Page text
Let us consider the node E. We know E is on the left hand side of node B.

So by our rule E will occupy the array of index 2i+1 where i will obviously be 1 since that where B was as an index position in our array.

Thus 2*1+1 = 3

E occupies position 3. Which it does.

Yes I understood in this time thanks but I actually want to know how to print all null nodes as "-" under the right subtree of root A. But in your example just there are 4 subtree showed. Actually I could not understand this point

Well once you have populated your array you could use the following code to print it.

In my array the number -1 represents null.

#include <iostream>

using namespace std;

int main()
{
    int array[]={23,1,45,-1,2,31,52,-1,-1,-1,3,-1,-1,-1,234,-1,-1,-1,-1,-1,-1,-1,5,-1,-1,-1,-1,-1,-1,-1,-1};
    
   
    for ( int i = 0; i < 31; i++ )
    //31 = 2^5 -1 (array max size)
    {
        if (i > 3)
        {
          if (i % 2 !=0)
          {
            cout<<"|";
          }
        }
          
       if ( i > 1 )
       { 
        if (i % 2 ==0)
        {
          cout << ",";
        }
       }
        //i.e 2^i (you could make this part less hard coded
        if(i==1-1 || i ==2-1 || i==4-1 || i==8-1 || i==16-1 || i==32-1)
        {
          cout << "\n";
        }
        if (array[i] == -1 )
        {
          cout << "-"; 
        }
        else
        {
          cout << array[i];
        }
    }  
    cin.get();
}

My output

23
1,45
-,2|31,52|
-,-|-,3|-,-|-,234|
-,-|-,-|-,-|-,5|-,-|-,-|-,-|-,-

I've just tried it with your example and it works!

Thanks Ravalon but I do not know anything about matrix :((

A huge part of programming is researching things you don't fully understand. Not knowing anything isn't an excuse not to try, especially with the beautiful resource of the internet at your fingertips. :)

Exercise instructions
a) Retype the section of the page text that opens with "#include <iostream>" and closes with "0; i < 31; i++ )".
b) Resume the page text where it left off.

Material provided
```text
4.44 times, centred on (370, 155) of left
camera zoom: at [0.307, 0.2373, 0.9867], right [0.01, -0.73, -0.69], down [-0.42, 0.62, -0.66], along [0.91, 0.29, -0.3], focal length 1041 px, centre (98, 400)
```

Answer list
a)
#include <iostream>

using namespace std;

int main()
{
    int array[]={23,1,45,-1,2,31,52,-1,-1,-1,3,-1,-1,-1,234,-1,-1,-1,-1,-1,-1,-1,5,-1,-1,-1,-1,-1,-1,-1,-1};
    
   
    for ( int i = 0; i < 31; i++ )

b)
If it makes the concept easier, just think of a matrix as a 2D array. Now you know a lot about matrices, and if you don't, you're probably not ready for binary trees. ;)

hi iamthwee, my function to print is below:

void BST::BreadthFirstTraversal(){
 Queue myQ;
 BSTNode *p;
 int myDepth = 0;
 cout<<endl;
 if(root!=NULL){
  myQ.Qinsert(root);
  while(!myQ.QEmpty()){
   
   p = myQ.QDelete();
   cout<<p->item<<" ";

   if(p->left!=NULL)
    myQ.Qinsert(p->left);
   if(p->right!=NULL)
    myQ.Qinsert(p->right);
  }
 }
}

this will produce this output:

23 1 45 2 31 52 3 234 5

when I insert the code below to , it exits the program without any output or error.

if(p->left==NULL){
    int y = -1;
    BSTNode * temp = new BSTNode(y);
    myQ.Qinsert(temp);
   }
   if(p->right==NULL){
    int y = -1;
    BSTNode * temp = new BSTNode(y);  
    myQ.Qinsert(temp);
   }

How can I insert -1 to form an array like yours..

How can I insert -1 to form an array like yours..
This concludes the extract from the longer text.